MORTGAGE EXPERT, DETROIT, BIRMINGHAM, BLOOMFIELD, ROCHESTER, ROYAL OAK, TROY, MICHIGAN

TROY, MI – On July 30, HUD published Mortgagee Letter 2009-23, that detailed their long awaited loan modification program for homeowners with FHA mortgages. What took so long? President Obama announced the “Making Home Affordable Program” (MHA) for FNMA & FHLMC mortgages back on March 4th of this year.

We should all be glad HUD’s modification program is finally available, but HUD is supposed to be a homeowner advocate and watchdog. Some watchdog! HUD’s response time on this means if they were guarding your house, the crooks would have already been back several times and stolen everything but the kitchen sink before they sounded an alarm.

This latest piece of legislation does show the Obama administration fully believes the best way to solve the housing crisis and stem the tide of foreclosures is to make home payments affordable. This was sorely lacking with FHA’s other modification options. Most homeowners with FHA mortgages were forced into forbearance programs that usually increased their monthly payments.

HUD’s forbearance program was actually designed for different economic times when a job loss or other economic hardship was typically temporary. Worse-case in those days, a homeowner could usually sell their home to pay off the mortgage they were having difficulty paying. The current Great Recession and percentage of upside homes no longer makes forbearance a very realistic and viable option.

The new guideline kicks in August 15, 2009 for homeowners with FHA mortgages.


Who’s Eligible
The FHA mortgage to be modified must be at least 12 months old and the homeowner must have made at least 4 full monthly payments.

The FHA mortgage must be less than 12 months behind on payments, but surprisingly, it s required that the mortgage be at least 30 days behind. This is a major difference from the MHA program where no delinquency is required.

The homeowner must still live in the property with the FHA mortgage being modified, so rental properties with FHA mortgages are not eligible.

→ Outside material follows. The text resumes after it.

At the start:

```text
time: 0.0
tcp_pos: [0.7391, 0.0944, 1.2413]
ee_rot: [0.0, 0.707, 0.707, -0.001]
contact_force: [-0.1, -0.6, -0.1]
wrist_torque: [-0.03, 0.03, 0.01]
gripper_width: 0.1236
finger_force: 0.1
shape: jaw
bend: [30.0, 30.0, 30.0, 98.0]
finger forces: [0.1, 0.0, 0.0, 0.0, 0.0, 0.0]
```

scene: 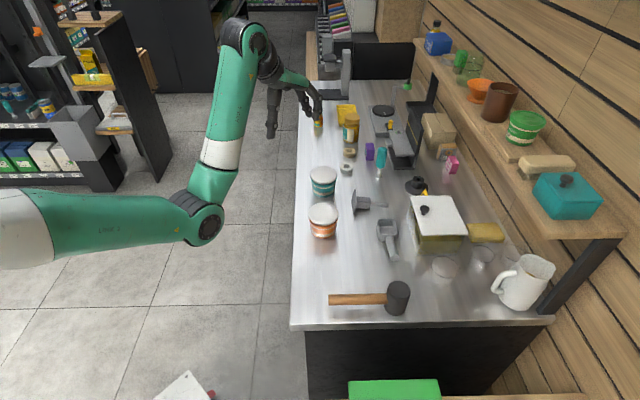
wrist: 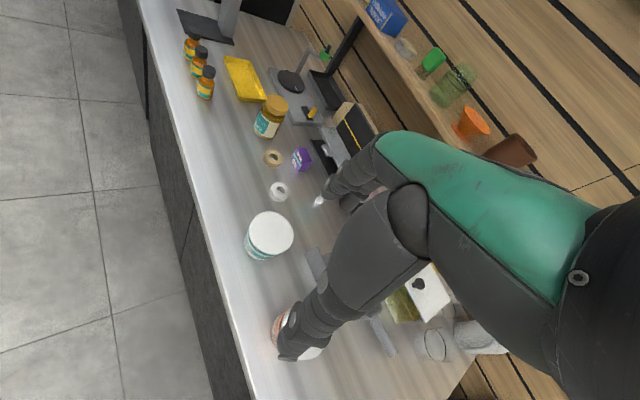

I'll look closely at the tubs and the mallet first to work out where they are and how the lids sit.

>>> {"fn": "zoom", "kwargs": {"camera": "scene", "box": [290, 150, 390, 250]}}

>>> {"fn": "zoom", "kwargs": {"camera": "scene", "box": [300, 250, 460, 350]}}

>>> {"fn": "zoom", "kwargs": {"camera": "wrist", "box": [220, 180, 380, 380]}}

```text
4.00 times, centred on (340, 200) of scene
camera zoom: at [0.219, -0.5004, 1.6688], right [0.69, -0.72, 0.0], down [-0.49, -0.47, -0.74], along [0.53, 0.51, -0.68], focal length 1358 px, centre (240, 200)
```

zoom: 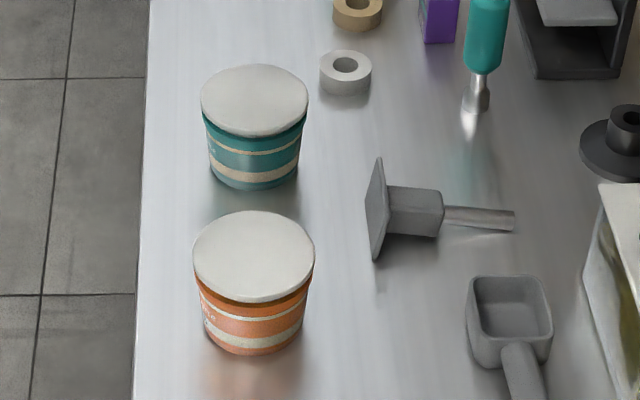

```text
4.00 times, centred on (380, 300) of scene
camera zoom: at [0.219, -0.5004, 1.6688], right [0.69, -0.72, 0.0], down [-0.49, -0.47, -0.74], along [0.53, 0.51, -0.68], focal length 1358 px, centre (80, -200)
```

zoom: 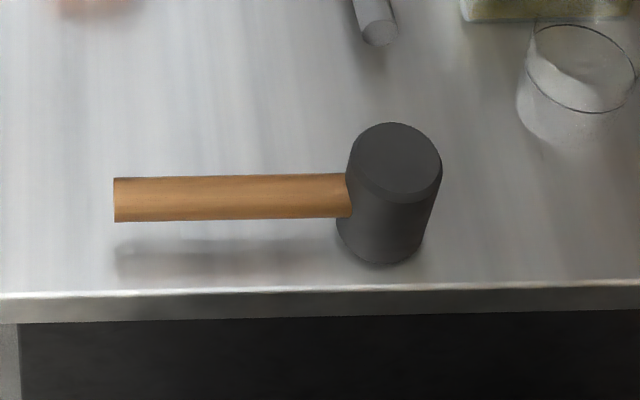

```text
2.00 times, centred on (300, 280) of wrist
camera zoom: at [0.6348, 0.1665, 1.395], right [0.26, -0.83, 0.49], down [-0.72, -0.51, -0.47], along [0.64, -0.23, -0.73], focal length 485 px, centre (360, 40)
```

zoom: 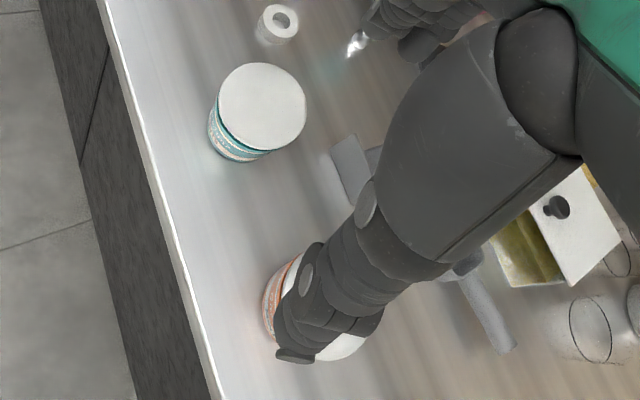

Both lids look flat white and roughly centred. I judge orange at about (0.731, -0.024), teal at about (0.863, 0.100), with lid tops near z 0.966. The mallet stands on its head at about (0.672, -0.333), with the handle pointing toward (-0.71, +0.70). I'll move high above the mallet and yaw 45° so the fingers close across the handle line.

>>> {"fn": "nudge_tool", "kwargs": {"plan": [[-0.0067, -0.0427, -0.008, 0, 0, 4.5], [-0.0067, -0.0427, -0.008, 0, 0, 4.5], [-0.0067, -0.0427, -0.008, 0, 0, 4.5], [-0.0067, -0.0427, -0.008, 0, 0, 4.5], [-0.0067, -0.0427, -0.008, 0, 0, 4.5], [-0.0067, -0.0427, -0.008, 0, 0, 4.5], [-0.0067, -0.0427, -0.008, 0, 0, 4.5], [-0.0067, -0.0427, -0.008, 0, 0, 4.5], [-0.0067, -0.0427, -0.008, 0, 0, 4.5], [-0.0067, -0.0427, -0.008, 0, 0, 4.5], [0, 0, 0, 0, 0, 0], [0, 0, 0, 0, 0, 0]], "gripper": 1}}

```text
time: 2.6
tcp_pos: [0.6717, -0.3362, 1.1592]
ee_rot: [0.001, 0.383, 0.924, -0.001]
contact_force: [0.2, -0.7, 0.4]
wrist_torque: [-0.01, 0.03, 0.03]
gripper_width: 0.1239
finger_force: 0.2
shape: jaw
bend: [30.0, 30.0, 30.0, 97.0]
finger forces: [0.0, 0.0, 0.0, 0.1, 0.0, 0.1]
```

The homeowner cannot have deliberately defaulted on their FHA mortgage payments. I’d like to know how HUD and the mortgage servicers intend to determine this. My guess is that they won’t - except in obvious cases where a homeowner has a lot of liquid reserve funds in non-retirement accounts.

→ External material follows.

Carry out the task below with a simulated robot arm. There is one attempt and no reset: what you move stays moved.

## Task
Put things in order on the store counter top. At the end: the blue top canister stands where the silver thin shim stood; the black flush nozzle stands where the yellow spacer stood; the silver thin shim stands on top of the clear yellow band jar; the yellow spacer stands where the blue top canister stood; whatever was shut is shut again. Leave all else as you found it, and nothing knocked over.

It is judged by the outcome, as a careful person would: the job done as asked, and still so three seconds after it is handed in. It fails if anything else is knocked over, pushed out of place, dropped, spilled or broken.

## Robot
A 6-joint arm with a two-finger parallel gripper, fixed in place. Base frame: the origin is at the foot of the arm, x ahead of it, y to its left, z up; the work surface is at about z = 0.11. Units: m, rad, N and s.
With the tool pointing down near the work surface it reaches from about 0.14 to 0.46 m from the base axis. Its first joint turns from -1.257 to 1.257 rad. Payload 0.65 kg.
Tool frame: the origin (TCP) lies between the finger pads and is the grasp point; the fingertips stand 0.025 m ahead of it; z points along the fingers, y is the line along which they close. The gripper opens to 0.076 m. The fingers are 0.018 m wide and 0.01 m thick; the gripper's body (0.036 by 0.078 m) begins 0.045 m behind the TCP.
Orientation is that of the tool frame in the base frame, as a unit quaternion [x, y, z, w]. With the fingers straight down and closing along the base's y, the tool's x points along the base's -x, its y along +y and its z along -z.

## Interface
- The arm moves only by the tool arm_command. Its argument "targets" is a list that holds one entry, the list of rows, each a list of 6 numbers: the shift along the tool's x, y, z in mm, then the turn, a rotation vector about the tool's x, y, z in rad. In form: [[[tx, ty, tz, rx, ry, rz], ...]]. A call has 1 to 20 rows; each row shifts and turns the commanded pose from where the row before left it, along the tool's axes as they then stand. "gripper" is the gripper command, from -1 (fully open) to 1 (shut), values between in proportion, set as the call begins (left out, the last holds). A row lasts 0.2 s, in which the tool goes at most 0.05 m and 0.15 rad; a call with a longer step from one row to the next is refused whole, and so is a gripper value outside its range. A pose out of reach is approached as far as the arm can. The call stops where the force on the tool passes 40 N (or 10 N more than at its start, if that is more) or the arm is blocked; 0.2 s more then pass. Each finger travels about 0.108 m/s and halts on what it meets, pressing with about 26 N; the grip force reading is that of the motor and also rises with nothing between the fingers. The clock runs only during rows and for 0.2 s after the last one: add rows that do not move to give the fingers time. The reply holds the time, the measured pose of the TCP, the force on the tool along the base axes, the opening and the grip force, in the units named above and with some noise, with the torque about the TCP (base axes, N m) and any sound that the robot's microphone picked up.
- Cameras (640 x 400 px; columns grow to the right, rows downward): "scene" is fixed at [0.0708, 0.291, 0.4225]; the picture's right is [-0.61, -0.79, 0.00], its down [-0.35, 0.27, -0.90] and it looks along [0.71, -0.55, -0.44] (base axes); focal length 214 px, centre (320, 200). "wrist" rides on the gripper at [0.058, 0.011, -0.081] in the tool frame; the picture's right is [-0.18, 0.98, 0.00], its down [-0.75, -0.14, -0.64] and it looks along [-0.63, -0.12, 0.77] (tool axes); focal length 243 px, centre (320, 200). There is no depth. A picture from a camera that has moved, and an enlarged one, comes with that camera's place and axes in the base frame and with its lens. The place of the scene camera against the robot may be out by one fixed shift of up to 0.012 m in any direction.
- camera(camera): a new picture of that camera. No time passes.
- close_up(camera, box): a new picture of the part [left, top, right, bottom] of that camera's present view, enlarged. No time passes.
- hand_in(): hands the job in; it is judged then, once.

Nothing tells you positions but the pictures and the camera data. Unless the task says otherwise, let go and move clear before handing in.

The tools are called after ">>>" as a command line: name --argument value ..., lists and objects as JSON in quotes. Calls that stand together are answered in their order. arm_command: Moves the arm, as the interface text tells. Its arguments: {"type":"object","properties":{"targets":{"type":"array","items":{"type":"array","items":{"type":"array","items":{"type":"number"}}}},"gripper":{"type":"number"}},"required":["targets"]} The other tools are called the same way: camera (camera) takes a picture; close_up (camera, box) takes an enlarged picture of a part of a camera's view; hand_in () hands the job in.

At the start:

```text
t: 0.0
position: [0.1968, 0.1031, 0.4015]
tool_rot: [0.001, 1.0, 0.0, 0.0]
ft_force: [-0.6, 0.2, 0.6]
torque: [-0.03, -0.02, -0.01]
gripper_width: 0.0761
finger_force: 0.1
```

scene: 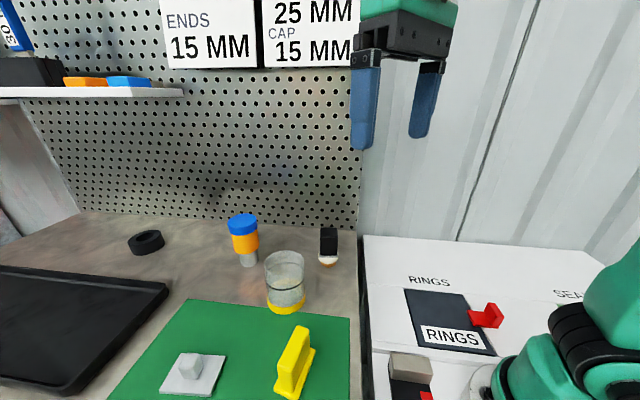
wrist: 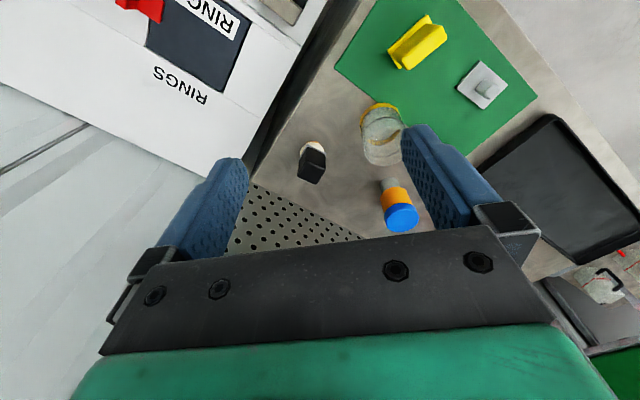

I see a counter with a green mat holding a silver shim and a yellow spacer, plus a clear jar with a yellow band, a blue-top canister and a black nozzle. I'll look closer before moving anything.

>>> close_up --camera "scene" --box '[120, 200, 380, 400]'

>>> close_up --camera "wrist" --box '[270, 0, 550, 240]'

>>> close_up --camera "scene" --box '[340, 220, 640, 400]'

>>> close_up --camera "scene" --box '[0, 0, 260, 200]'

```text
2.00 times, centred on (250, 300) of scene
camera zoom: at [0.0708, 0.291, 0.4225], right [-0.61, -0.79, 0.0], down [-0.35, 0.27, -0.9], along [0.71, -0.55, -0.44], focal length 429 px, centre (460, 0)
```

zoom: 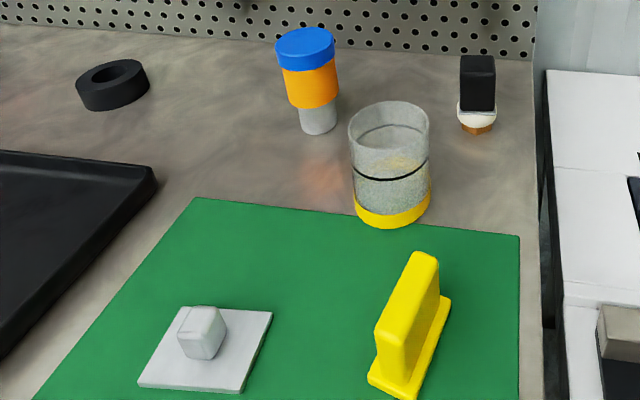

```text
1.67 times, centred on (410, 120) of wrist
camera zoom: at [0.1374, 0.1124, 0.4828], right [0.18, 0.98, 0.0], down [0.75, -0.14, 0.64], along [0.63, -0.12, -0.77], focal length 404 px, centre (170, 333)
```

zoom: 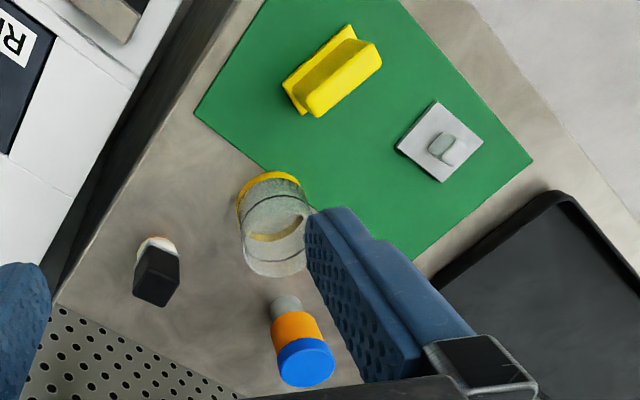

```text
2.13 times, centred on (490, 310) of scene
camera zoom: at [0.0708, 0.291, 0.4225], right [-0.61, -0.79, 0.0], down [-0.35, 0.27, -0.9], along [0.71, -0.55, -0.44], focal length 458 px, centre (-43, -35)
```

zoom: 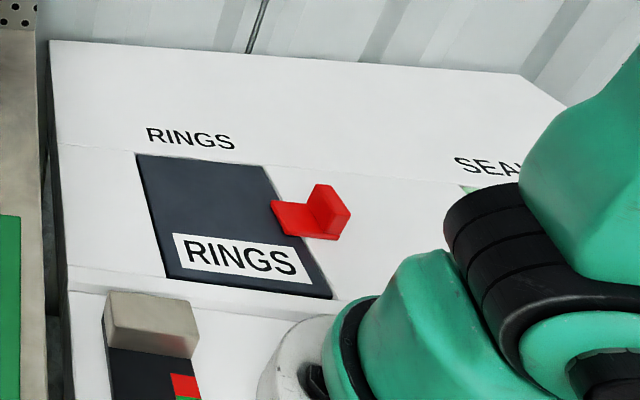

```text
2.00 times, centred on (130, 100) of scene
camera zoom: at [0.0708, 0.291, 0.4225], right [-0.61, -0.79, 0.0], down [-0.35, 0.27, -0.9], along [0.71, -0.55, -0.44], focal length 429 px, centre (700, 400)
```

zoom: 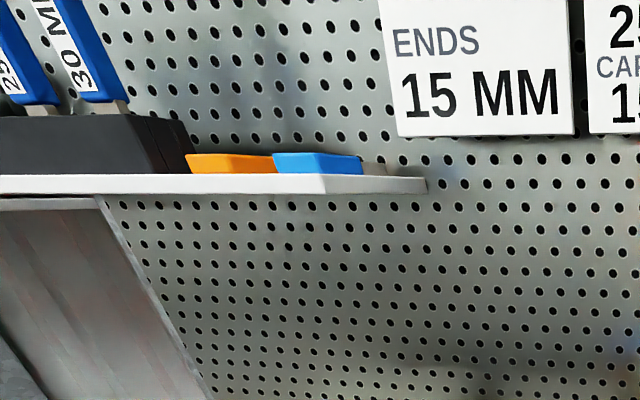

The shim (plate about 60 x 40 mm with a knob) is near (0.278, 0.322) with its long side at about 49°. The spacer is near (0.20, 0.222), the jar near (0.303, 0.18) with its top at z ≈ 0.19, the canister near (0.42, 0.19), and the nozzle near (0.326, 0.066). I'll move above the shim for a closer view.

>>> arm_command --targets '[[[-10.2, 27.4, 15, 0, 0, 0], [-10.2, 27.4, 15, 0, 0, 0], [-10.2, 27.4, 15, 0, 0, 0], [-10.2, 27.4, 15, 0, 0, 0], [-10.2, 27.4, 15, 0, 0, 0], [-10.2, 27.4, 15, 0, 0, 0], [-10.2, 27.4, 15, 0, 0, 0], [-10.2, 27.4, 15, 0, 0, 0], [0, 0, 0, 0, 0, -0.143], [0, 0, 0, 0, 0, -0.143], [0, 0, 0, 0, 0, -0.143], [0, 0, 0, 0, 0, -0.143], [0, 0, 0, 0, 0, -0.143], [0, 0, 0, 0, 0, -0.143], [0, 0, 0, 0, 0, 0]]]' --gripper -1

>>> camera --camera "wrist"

The homeowner must first try to qualify for other loss mitigation home retention options – FHA Special Forbearance, Loan Modification and Partial Claim. This is a silly requirement that could lead to confusion, unnecessary delays and ultimately foreclosures instead of the intended modifications. FNMA & FHLMC modifications have no such requirement.


The Modification Process
A homeowner will have to submit detailed financial information to whoever is servicing their FHA mortgage and sign a hardship affidavit attesting to their financial difficulties. This information may be provided either in writing or verbally over the phone.

Similar to the FNMA/FHLMC modification process, the goal of the FHA modification is to lower the Principal, Interest, Taxes & Insurance (PITI) payment to 31% of the homeowner’s gross monthly income. HUD calls this a Front End Ratio.

Unlike the FNMA/FHLMC modification program though, the FHA version also has a Back End Ratio requirement where total debt payments including PITI, cannot exceed 55% of gross monthly income. Any second mortgages must also be included in the Back End Ratio.

The last calculation is the toughest to understand – up to 30% of the current mortgage balance, less payments in arrears (up to 12 months) and allowable foreclosure costs, may be deferred along with the corresponding payment amount. The amount deferred is also limited to that which will bring the PITI payment down to 31% of the homeowner’s gross monthly income.

Confused yet? I’d like to know why HUD made this so complicated. It’s bound to cause major confusion in the customer service ranks. HUD did provide an example to illustrate the process:

Homeowner had a reduction of income and is delinquent 3 full mortgage payments. The unpaid principal balance on the mortgage on the date of default is $150,000 and the monthly payment is $1,220 (consisting of P&I of $920 and escrows, including MIP, of $300). The financial analysis reveals that the homeowner’s gross monthly income is $3,500 and the total monthly other recurring debt payments are $800.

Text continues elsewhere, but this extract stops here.